In the Urban Net
From London to São Paulo, from Chicago to Johannesburg, from Zurich to Mumbai – the whole world is entangled in a complex network of inter-industry ties connecting global cities. To be truly transnational, a business has to be present in a multitude of different cities both large and small that are often far from perfect. This serves as yet more practical evidence of the fact that the world is growing increasingly multipolar.
There is a strong tendency to think of cities as competing with each other. This in turn leads to concerns with what might be the ‘top five cities’ now and in the near future. Let me make the argument that this approach moves us away from understanding the key features of our emerging global urban economy.
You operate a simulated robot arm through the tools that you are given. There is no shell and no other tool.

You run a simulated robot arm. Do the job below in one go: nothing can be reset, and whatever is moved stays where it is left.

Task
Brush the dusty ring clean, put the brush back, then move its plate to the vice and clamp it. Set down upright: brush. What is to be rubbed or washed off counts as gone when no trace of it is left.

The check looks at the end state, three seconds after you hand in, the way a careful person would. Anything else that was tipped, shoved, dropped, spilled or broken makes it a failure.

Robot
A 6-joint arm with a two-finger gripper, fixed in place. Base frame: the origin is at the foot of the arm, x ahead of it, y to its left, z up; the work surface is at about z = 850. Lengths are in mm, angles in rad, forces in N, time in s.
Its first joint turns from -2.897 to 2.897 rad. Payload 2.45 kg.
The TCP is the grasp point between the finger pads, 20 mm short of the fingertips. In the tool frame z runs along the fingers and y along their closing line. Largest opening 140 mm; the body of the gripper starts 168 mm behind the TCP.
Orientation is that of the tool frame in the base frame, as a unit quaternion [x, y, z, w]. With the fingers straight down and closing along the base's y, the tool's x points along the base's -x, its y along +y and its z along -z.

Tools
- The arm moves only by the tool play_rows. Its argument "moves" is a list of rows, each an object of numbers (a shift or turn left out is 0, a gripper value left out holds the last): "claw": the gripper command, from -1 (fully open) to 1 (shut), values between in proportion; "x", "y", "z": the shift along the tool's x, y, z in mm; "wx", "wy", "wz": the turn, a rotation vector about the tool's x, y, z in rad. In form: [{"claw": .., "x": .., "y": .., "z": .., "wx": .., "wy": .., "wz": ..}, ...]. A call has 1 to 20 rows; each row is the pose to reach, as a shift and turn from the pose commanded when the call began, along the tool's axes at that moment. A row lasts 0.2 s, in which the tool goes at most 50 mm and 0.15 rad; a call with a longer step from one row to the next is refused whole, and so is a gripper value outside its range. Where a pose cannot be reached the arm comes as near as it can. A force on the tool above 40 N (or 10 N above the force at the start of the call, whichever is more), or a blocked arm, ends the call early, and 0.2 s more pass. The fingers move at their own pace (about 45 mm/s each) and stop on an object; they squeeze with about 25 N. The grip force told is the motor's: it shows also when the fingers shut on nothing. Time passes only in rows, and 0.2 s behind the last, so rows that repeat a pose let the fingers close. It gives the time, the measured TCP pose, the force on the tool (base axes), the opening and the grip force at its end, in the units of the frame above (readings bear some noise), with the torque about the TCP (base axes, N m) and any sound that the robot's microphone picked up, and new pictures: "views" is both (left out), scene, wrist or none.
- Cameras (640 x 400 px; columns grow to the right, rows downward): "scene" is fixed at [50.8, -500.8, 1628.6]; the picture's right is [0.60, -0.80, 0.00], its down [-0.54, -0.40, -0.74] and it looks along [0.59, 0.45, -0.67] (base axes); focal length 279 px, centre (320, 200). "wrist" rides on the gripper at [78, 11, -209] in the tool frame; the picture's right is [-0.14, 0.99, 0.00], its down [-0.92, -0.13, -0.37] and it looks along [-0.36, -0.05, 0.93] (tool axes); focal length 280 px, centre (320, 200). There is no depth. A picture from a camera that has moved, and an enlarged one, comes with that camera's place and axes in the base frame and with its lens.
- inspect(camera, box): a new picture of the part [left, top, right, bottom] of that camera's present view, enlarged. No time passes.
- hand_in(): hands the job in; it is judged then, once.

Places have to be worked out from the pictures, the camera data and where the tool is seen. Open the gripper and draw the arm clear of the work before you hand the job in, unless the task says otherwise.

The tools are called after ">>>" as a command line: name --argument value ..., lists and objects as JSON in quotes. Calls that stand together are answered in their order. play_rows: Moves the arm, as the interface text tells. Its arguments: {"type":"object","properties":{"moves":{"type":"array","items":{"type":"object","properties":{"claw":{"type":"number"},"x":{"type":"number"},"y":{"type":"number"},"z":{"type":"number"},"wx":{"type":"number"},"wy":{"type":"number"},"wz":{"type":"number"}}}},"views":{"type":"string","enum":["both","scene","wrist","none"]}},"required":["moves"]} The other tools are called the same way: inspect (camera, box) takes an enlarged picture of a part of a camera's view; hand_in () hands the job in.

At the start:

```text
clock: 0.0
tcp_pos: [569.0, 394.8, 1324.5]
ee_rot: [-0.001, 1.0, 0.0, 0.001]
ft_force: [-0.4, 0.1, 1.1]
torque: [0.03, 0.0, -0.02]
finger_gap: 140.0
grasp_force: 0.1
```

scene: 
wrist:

The future is not about five or ten cities topping the rankings. The future is more complex, and it is already emerging now.
We are moving toward a multipolar world, one where cities are key spaces and nodes. In such a multipolar world, the notion of a top five or top ten is far less significant than the expansion of the network of global cities which now incorporates about a hundred urban centers. There is far less competition among these cities than is generally asserted or believed. In my own research I find that it is the specialized differences of cities that matter today, and it is this that matters in our global future. Understanding these features is the way to understand our global urban future.
For much of the 20th century, cities were above all centers for administration, small-scale manufacturing, and commerce. Cities were mostly the space for rather routinized activities. The strategic spaces where the major innovations were happening were the government (in the making of social contracts, such as the welfare state) and mass-manufacturing, including mass-construction of suburban regions and national transport infrastructure.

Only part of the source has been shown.